***** Text extract *****
Sociedade

Estudantes resistiram às ameaças da polícia, às tentativas de cooptação da reitoria e ao cerco da mídia em seu afã de “criminalizar” o movimento

Os conflitos políticos e culturais desencadeados a partir da ocupação da Reitoria da Universidade de São Paulo, em maio, gravitaram em torno de um conceito: a autonomia universitária. A mobilização estudantil organizou-se e estruturou-se em resposta às ameaças a ela, oriundas de uma série de decretos com os quais José Serra iniciou sua gestão. Mais que isso, a percepção ampliada dos múltiplos desdobramentos desse conceito parece ditar a dinâmica atual e futura do movimento.

Os decretos promoviam uma intervenção nas universidades estaduais paulistas, atacando a margem de autonomia conquistada durante o governo de Orestes Quércia e mantida desde então. Entre janeiro e maio, sua finalidade foi questionada por poucas e tímidas vozes da comunidade acadêmica e pelos sussurros dos reitores, atestando a impotência da universidade diante do poder estatal.

A ação dos estudantes, um raio em céu azul, chamou a atenção inicialmente pela forma, um criativo transplante da peça-chave do arsenal dos movimentos sociais. No entanto, o apoio da sociedade derivou sobretudo de suas palavras de ordem: a autonomia contra as ingerências do governador, a inclusão social contra os privilégios de classe, a organização pública contra a lógica privatista.

Uma vez desencadeada a ocupação, os estudantes souberam resistir às ameaças de uso da força policial, às tentativas de cooptação da reitora e ao cerco da “mídia conservadora” em seu afã de “criminalizar” o movimento e transformá-lo em espetáculo. Demonstraram (contra os catastrofistas de plantão), diria quase didaticamente, que a causa dos movimentos sociais no Brasil ainda conta com o apoio popular, sobretudo quando não desconsidera o conflito de representações no campo simbólico.

Os estudantes da USP conseguiram associar à sua imagem, moldada em parte pelos estereótipos da “juventude”, a idéia de “ação desprendida”, vital para a mobilização coletiva em uma sociedade em que a atuação política está diretamente vinculada à defesa de interesses econômicos e particulares. Ao mesmo tempo, destacaram com nitidez seus adversários: a polícia, o governador, a burocracia universitária, os meios de comunicação.

O impasse continuou mesmo depois que José Serra revogou, em seus pontos mais críticos, os decretos. A hostilidade do governador em relação às premissas do ensino público, demonstrada em atos e palavras, acirrou conflitos internos que até então haviam permanecido latentes. A ingerência do poder estatal desvelou e trouxe ao primeiro plano outras dimensões da autonomia que estavam sendo solapadas de forma sorrateira.

O fator mais diretamente visível dessa redução da autonomia é a ausência de democracia interna nas universidades estaduais paulistas, tornada patente nos desdobramentos da ocupação. Embora a credibilidade política, institucional e intelectual da USP deva ser creditada em larga medida ao papel que desempenhou na resistência e na oposição à ditadura militar, sua estrutura interna de poder permanece praticamente intocada desde a extinção do regime de cátedras em 1968. Os ventos da redemocratização do país passaram ao largo sem varrer o seu “entulho autoritário”. O exercício do poder e a própria representação política estão confinados à figura do reitor e ao estamento burocrático que o envolve – um reduzido grupo de professores titulares que exercem o mando e as funções administrativas que outrora eram exclusivas dos catedráticos.
*****
** Given instruction A **
For the listing that follows, give again exactly the lines from the one with "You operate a" to the one with "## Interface", including both. Give them as a JSON list of strings, one for each line, with blank lines left out.
***** Data provided *****
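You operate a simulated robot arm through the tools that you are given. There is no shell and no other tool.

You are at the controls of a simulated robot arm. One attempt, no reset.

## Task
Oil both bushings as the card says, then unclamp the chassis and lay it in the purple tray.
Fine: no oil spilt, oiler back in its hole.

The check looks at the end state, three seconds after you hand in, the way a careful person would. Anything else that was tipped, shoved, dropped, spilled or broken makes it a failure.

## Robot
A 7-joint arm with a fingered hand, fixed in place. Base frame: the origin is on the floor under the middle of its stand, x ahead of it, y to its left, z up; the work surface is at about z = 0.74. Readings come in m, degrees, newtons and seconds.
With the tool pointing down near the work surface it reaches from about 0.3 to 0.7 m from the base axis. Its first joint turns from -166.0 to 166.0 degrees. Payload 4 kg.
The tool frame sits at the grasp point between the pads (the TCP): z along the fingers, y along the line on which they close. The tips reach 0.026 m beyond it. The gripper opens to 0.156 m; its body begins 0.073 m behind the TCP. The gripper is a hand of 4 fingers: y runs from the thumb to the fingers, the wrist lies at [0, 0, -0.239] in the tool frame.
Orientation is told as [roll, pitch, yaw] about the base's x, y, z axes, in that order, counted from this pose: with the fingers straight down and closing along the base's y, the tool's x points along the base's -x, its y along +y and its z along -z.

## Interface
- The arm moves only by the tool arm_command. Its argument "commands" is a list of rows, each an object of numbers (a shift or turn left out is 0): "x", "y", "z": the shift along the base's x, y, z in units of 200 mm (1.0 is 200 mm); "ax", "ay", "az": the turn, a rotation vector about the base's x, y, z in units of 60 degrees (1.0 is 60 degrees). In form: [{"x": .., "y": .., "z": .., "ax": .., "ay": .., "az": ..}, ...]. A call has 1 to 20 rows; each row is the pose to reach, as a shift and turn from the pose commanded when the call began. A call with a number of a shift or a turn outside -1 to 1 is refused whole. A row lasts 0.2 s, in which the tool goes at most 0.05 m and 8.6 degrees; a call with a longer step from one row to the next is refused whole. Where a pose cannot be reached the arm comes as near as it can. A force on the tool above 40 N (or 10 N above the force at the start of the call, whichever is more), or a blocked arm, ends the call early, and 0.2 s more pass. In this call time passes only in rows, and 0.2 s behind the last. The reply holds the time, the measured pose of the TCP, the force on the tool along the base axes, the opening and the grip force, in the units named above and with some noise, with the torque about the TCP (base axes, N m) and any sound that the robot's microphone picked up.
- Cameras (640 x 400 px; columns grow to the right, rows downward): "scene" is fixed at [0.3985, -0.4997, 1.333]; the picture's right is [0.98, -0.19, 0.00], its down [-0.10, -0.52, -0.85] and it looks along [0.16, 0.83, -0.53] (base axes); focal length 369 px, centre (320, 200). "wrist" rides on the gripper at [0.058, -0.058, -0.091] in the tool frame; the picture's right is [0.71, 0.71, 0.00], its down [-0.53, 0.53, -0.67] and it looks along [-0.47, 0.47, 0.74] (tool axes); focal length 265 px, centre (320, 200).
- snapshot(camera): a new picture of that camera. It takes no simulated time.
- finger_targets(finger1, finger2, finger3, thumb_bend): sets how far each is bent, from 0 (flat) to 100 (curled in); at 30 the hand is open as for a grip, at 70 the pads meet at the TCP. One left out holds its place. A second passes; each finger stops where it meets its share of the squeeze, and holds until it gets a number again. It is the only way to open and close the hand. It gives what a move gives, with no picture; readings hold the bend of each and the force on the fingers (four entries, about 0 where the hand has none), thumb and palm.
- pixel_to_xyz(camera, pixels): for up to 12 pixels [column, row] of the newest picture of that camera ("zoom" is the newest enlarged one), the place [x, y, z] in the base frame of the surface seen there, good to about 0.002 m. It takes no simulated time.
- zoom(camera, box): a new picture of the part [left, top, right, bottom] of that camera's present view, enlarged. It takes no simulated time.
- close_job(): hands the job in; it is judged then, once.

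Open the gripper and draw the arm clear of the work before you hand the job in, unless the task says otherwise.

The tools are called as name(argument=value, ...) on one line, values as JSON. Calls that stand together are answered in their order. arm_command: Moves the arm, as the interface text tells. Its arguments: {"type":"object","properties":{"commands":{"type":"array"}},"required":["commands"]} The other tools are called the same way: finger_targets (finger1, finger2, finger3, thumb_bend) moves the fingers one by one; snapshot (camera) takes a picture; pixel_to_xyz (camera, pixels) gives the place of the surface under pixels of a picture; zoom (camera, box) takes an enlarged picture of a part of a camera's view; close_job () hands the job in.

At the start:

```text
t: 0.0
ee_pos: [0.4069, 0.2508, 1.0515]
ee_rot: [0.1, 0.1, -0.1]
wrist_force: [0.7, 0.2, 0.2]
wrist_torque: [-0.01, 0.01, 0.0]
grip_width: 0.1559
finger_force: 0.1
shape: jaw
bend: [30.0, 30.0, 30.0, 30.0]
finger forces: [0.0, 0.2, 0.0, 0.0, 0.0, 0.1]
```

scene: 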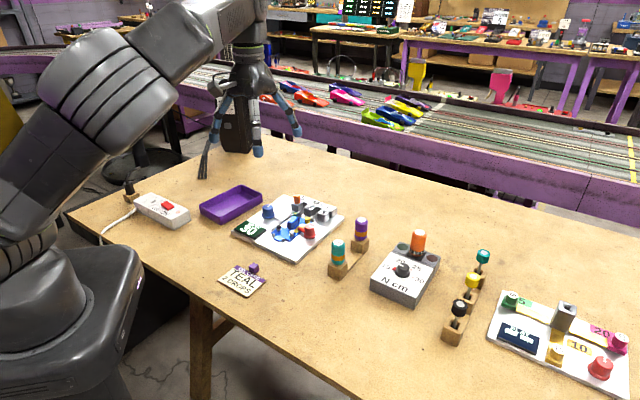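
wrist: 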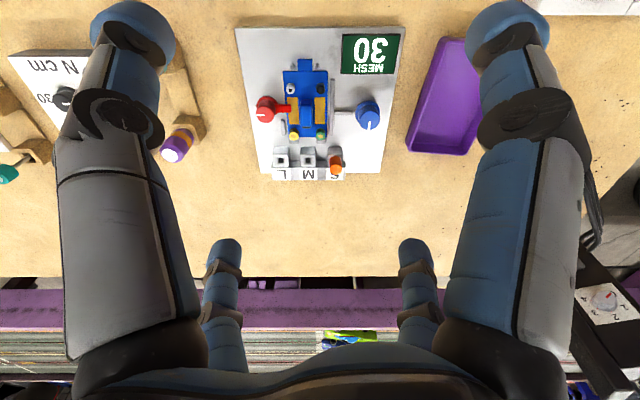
*****
***** Data provided *****
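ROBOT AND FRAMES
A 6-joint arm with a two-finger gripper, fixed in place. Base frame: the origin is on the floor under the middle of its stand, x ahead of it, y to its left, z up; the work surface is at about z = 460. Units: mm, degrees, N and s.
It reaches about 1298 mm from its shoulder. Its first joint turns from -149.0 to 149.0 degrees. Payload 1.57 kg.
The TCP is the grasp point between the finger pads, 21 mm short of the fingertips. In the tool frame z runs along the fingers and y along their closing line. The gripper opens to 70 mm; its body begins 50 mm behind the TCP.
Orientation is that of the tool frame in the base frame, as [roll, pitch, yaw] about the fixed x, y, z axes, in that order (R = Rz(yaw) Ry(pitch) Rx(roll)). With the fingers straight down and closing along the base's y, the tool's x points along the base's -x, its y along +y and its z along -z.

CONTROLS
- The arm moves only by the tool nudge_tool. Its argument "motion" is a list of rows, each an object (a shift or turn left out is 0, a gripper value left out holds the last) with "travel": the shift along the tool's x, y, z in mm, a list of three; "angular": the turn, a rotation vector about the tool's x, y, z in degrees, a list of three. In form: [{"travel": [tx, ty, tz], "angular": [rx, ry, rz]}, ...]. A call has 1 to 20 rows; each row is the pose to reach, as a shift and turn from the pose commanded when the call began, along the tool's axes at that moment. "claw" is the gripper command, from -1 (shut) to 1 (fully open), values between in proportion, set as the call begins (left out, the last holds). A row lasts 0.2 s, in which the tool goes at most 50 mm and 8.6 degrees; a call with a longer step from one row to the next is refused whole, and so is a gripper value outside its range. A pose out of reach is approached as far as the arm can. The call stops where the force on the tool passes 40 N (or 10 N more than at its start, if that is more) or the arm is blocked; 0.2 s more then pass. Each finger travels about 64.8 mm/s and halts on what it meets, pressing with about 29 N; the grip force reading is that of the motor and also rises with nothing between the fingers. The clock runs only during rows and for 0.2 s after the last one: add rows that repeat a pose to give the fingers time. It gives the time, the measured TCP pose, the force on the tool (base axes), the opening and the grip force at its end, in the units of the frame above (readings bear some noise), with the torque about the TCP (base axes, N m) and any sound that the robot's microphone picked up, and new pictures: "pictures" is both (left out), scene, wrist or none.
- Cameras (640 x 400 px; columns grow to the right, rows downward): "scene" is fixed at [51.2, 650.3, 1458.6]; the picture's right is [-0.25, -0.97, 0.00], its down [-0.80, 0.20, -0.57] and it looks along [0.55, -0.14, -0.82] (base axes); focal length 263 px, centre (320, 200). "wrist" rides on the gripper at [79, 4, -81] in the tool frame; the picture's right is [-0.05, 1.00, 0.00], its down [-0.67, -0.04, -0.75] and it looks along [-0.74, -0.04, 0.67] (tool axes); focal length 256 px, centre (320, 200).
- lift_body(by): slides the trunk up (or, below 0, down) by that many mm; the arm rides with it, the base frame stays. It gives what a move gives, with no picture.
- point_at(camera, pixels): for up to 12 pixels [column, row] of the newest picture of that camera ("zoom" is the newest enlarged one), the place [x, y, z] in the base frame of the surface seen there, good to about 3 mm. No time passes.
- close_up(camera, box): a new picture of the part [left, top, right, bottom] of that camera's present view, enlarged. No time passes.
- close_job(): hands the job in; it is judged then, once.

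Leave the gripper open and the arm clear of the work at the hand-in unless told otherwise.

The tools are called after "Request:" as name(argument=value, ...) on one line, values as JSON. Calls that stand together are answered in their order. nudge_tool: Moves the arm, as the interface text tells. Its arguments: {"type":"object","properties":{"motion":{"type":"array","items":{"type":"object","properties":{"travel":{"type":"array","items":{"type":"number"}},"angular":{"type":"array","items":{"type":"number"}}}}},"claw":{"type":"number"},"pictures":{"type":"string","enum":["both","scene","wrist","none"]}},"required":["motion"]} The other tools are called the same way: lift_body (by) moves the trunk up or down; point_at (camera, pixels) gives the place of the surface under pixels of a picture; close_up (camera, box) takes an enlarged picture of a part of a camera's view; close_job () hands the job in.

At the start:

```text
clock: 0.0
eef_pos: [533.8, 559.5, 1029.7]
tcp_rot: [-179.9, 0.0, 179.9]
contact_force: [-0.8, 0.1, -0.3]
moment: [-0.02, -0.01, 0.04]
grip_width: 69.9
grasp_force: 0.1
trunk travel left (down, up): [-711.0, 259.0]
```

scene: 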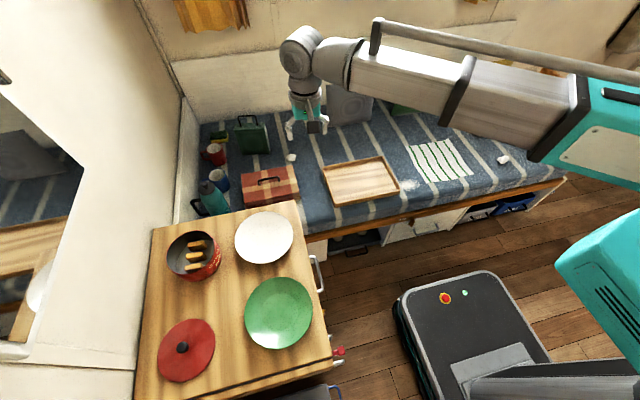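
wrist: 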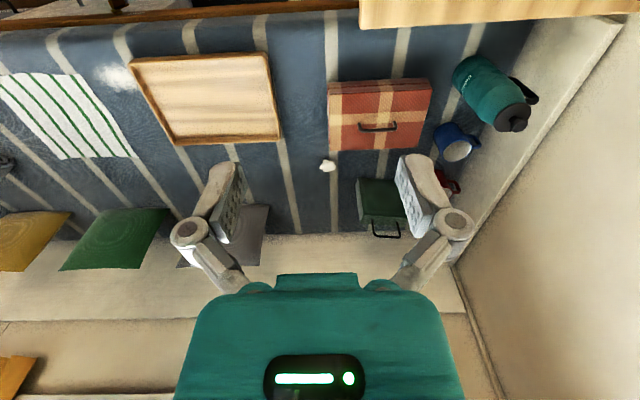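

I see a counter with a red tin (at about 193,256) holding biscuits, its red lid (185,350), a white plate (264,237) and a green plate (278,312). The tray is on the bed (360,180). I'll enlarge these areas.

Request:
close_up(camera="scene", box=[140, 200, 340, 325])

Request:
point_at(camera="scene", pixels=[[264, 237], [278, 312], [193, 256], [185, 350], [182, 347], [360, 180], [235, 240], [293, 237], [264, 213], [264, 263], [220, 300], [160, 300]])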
*****
***** Data provided *****
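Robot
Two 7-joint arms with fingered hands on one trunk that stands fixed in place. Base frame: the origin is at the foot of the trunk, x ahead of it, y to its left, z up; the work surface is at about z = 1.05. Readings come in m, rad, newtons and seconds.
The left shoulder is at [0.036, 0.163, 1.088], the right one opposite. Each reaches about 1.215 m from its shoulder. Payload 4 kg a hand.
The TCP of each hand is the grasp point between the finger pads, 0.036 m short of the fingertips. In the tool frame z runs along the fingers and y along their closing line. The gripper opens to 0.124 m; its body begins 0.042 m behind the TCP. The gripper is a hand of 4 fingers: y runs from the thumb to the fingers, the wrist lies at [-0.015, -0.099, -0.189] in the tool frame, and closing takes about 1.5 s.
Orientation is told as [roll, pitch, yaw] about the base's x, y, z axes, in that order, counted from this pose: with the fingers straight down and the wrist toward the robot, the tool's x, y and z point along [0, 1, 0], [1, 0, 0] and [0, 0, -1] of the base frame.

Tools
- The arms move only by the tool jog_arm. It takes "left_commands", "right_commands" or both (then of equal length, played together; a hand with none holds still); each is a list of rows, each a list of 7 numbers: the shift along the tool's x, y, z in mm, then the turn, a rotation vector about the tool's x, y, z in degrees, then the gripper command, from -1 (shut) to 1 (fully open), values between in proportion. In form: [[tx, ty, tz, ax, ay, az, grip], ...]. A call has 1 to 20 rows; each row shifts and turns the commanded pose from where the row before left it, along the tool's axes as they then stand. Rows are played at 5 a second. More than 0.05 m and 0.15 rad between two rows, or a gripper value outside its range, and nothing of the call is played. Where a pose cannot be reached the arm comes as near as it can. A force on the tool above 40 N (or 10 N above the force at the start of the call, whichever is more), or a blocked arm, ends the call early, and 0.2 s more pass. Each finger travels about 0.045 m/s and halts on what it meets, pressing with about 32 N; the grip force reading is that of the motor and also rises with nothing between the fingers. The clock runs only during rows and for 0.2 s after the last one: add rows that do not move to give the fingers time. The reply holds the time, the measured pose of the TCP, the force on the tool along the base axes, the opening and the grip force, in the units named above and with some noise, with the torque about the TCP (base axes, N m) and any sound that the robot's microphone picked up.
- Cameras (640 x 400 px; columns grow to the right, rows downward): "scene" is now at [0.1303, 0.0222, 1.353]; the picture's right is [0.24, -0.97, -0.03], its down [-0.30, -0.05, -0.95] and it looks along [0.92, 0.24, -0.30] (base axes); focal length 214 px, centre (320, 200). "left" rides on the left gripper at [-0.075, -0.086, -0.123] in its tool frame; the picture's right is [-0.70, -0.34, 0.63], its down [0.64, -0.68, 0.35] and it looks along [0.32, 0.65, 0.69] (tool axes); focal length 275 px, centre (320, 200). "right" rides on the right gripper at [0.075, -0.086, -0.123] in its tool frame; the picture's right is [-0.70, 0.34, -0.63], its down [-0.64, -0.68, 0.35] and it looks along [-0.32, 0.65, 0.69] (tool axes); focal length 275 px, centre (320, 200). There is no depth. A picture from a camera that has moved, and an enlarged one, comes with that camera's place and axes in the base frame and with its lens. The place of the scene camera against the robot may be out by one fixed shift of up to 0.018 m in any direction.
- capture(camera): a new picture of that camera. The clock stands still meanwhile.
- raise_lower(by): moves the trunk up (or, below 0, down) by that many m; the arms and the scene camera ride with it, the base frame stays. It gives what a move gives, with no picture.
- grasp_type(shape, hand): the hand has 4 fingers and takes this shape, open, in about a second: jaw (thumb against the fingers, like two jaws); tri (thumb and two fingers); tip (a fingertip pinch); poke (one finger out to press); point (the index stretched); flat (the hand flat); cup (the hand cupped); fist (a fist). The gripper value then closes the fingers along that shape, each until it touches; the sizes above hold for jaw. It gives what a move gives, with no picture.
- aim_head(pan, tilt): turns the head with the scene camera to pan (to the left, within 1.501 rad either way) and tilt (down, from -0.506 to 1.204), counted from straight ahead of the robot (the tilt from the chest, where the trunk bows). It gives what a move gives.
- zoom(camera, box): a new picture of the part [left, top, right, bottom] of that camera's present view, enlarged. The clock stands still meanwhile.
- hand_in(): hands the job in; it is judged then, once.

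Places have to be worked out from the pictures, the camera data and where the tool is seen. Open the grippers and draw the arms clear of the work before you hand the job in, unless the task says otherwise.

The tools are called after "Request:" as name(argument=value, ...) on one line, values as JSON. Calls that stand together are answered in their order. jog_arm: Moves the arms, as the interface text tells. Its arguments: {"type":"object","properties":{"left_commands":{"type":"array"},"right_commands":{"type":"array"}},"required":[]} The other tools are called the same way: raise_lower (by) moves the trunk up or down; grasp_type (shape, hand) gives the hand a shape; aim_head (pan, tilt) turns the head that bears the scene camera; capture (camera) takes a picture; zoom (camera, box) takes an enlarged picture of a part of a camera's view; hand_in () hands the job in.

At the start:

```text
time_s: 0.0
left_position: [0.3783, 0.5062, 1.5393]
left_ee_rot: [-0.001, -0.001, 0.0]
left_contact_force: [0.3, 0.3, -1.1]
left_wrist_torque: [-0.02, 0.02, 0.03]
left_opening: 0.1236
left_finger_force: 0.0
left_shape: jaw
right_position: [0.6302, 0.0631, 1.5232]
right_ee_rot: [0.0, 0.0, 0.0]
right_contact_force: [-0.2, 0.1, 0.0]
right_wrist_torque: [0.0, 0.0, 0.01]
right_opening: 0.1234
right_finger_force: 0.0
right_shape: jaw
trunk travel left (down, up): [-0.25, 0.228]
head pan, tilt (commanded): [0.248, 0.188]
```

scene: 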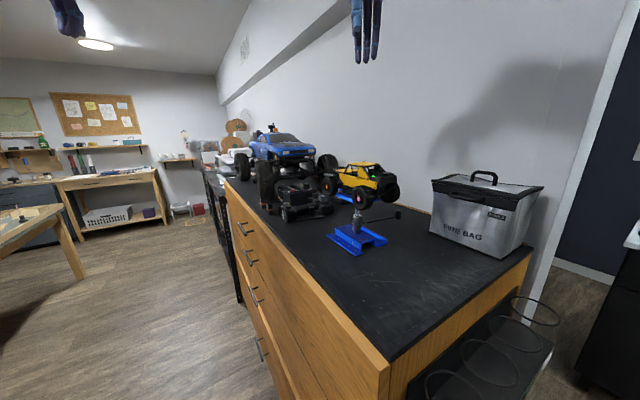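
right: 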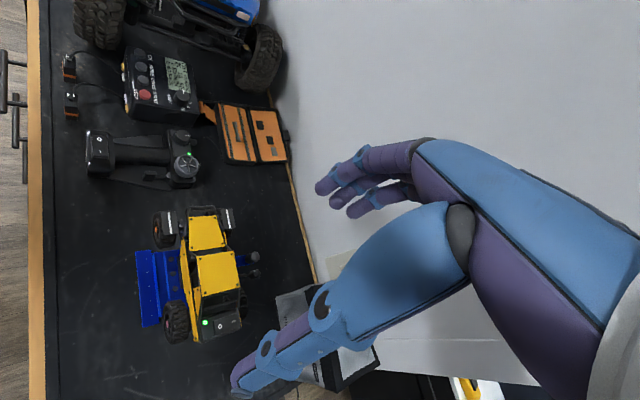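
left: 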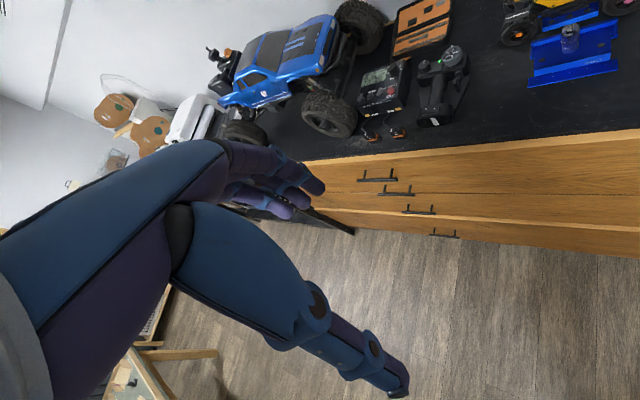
*****
** Given instruction B **
Your answer continues the text extract from its final sentence.

** Right answer A **
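[
  "You operate a simulated robot arm through the tools that you are given. There is no shell and no other tool.",
  "You are at the controls of a simulated robot arm. One attempt, no reset.",
  "## Task",
  "Oil both bushings as the card says, then unclamp the chassis and lay it in the purple tray.",
  "Fine: no oil spilt, oiler back in its hole.",
  "The check looks at the end state, three seconds after you hand in, the way a careful person would. Anything else that was tipped, shoved, dropped, spilled or broken makes it a failure.",
  "## Robot",
  "A 7-joint arm with a fingered hand, fixed in place. Base frame: the origin is on the floor under the middle of its stand, x ahead of it, y to its left, z up; the work surface is at about z = 0.74. Readings come in m, degrees, newtons and seconds.",
  "With the tool pointing down near the work surface it reaches from about 0.3 to 0.7 m from the base axis. Its first joint turns from -166.0 to 166.0 degrees. Payload 4 kg.",
  "The tool frame sits at the grasp point between the pads (the TCP): z along the fingers, y along the line on which they close. The tips reach 0.026 m beyond it. The gripper opens to 0.156 m; its body begins 0.073 m behind the TCP. The gripper is a hand of 4 fingers: y runs from the thumb to the fingers, the wrist lies at [0, 0, -0.239] in the tool frame.",
  "Orientation is told as [roll, pitch, yaw] about the base's x, y, z axes, in that order, counted from this pose: with the fingers straight down and closing along the base's y, the tool's x points along the base's -x, its y along +y and its z along -z.",
  "## Interface"
]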

** Right answer B **
Nas universidades estaduais paulistas, nem mesmo nos departamentos, estrutura elementar da organização universitária, os professores são considerados formalmente iguais. Os doutores e os alunos só participam do conselho departamental por meio de representantes. Os estudantes não podem exceder a 10% dos membros do conselho. Os funcionários só entram na sala para servir café e redigir atas. Os professores titulares, apesar de seu pequeno número, são maioria nos colégios eleitorais restritos que elegem desde os chefes de departamentos, diretores de unidade e até o reitor.

Convém ressaltar que o mérito acadêmico assenta-se no reconhecimento da comunidade científica e da sociedade em geral e nem sempre coincide com a posição do docente na carreira. Além disso, a história do século 20 não cessou de mostrar que, nas instituições nas quais não prevalece a democracia interna, o exercício do poder tende a se tornar apanágio da tecnocracia e a ser exercido autocraticamente.

A ausência de democracia interna na USP é a chave para a compreensão de uma série de ações aparentemente pouco racionais: a dificuldade da reitora em negociar com os alunos; a recusa do estamento burocrático em reconhecer a legitimidade das reivindicações e das ações dos estudantes; a subserviência ao governador e a truculência em relação aos estudantes demonstrada pela camada dirigente; os artigos e entrevistas na imprensa conservadora de eminentes professores desdizendo em público os autores que ensinam em sala de aula. A própria “crise de representação”, evidente na necessidade de adoção por parte dos estudantes e funcionários de uma medida extrema para se fazerem ouvir, deriva do amoldamento da representação tradicional, discente e docente (CAs, DCE, Adusp), ao status quo.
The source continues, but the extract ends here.